J’en ai souvent rêvé. Me renfermer dans un cocon, peu importe lequel. Une pièce de mon appartement, une maison de campagne dans un pays lointain, un sous-marin au fond de la mer. Couper toute relation au monde et s’abandonner au travail de la matière. Sentir mon âme se tailler et se souder à nouveau sous une nouvelle forme. Éprouver une force qui la cisèle, qui la change de part en part. Se réveiller et ne rien retrouver de ce que je croyais appartenir à mon moi. Se réveiller et s’apercevoir que même le monde qui m’entoure est irréparablement différent – en texture, en intensité, en luminosité.

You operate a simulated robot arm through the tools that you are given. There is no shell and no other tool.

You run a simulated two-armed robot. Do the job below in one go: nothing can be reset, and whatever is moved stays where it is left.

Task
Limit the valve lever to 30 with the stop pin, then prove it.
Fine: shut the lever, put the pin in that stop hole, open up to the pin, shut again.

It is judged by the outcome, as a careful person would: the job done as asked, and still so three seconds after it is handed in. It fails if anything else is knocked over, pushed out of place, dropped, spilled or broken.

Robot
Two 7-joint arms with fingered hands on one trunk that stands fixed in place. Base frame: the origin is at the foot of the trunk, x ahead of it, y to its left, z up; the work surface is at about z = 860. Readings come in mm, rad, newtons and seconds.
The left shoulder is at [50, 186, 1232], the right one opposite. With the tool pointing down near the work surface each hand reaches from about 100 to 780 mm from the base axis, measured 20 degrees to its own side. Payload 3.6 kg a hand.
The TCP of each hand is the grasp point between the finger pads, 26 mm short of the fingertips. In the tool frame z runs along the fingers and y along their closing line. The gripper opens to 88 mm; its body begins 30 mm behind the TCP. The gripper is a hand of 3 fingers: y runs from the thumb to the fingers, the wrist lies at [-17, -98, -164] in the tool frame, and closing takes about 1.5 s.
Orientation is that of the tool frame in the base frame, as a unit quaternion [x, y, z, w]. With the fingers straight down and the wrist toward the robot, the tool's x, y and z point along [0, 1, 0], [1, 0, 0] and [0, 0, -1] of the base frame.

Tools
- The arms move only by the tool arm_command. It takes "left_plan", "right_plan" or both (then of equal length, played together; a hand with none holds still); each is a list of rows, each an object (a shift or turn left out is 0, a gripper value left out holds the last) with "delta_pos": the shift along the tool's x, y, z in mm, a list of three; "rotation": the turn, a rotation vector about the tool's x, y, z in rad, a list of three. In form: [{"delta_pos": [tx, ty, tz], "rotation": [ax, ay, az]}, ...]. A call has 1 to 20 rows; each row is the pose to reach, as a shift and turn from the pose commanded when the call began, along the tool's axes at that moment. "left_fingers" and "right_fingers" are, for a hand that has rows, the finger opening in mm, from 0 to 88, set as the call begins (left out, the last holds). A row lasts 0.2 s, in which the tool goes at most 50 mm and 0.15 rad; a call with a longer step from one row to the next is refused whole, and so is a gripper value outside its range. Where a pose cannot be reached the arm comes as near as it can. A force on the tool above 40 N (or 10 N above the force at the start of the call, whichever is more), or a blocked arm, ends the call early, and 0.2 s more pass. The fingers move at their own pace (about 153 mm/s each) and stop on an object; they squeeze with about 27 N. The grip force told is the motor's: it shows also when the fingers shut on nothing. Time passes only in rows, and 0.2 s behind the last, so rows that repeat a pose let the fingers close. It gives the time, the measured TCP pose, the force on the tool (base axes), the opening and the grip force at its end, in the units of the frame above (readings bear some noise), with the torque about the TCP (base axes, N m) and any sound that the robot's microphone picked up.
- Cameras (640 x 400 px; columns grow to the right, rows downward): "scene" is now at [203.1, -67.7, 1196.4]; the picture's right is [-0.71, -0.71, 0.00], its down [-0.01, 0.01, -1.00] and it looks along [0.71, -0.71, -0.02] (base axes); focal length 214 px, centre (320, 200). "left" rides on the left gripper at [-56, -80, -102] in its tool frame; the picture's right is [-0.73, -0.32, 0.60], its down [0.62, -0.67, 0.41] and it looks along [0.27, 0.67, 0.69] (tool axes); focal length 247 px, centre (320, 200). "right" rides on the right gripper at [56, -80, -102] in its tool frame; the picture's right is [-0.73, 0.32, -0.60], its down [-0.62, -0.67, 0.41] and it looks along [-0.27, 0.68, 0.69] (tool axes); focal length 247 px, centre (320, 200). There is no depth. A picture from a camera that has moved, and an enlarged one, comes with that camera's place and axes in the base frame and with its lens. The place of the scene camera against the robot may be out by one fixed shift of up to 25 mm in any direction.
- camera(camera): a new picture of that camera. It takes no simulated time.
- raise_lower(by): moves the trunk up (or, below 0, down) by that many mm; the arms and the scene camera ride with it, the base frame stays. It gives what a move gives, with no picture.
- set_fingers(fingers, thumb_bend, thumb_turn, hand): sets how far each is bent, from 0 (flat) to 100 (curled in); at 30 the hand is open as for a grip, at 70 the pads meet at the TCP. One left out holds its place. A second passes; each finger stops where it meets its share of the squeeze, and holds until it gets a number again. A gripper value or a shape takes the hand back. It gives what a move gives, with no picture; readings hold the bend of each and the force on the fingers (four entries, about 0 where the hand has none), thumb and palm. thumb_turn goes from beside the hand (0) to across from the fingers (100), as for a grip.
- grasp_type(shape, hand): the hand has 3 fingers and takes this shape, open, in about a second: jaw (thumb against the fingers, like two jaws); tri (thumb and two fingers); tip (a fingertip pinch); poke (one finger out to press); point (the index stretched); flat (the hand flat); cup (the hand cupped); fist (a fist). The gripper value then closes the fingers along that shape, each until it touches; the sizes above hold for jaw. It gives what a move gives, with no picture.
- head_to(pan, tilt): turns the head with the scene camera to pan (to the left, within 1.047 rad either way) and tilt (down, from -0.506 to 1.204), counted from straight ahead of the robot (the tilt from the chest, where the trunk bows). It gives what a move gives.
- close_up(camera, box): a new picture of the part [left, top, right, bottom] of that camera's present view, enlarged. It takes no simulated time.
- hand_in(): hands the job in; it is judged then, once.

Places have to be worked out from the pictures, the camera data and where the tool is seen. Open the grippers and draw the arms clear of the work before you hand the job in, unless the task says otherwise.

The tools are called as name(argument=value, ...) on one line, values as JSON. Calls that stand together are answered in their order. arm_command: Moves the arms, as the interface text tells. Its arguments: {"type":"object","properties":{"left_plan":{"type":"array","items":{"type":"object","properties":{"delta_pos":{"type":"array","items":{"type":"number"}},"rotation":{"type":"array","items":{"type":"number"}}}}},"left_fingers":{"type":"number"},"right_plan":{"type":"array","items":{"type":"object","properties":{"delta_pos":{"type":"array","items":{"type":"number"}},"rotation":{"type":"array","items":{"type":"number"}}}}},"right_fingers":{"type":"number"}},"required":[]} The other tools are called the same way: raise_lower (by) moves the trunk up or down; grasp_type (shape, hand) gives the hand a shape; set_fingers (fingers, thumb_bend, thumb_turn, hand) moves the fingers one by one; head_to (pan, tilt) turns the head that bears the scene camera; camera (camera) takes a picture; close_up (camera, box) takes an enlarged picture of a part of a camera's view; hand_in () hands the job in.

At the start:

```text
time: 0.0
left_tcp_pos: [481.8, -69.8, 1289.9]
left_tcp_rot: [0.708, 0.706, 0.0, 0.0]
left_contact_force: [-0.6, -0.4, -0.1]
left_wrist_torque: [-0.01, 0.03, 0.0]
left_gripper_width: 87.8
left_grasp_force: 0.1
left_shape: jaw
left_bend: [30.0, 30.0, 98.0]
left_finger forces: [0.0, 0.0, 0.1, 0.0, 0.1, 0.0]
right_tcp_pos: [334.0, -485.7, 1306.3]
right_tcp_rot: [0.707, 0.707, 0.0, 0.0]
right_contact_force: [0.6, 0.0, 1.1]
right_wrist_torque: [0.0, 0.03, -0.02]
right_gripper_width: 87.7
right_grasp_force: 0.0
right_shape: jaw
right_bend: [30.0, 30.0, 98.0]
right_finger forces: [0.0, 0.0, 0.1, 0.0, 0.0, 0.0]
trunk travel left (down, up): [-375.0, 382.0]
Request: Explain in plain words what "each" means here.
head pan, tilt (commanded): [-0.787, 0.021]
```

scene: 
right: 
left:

J’en ai souvent rêvé. S’enrouler dans la soie jusqu’à couper toute relation au monde pendant des jours et des jours. Se construire un œuf tendre et candide à l’intérieur duquel laisser travailler son corps. Traverser un changement à tel point radical que le monde lui-même ne sera plus le même. Ne plus pouvoir voir de la même manière. Ne plus pouvoir entendre de la même manière. Ne plus pouvoir vivre de la même manière. Devenir irreconnaissable. Habiter un monde lui-même devenu irreconnaissable.

J’en ai souvent rêvé. Avoir la puissance des chenilles. Voir des ailes surgir de son corps de ver. Voler au lieu de ramper sur le sol. S’appuyer sur l’air et non sur la pierre. Passer d’une existence à l’autre sans devoir mourir et renaître et par là-même faire basculer le monde sans le toucher. La forme la plus dangereuse de magie. La vie la plus proche de la mort. La métamorphose.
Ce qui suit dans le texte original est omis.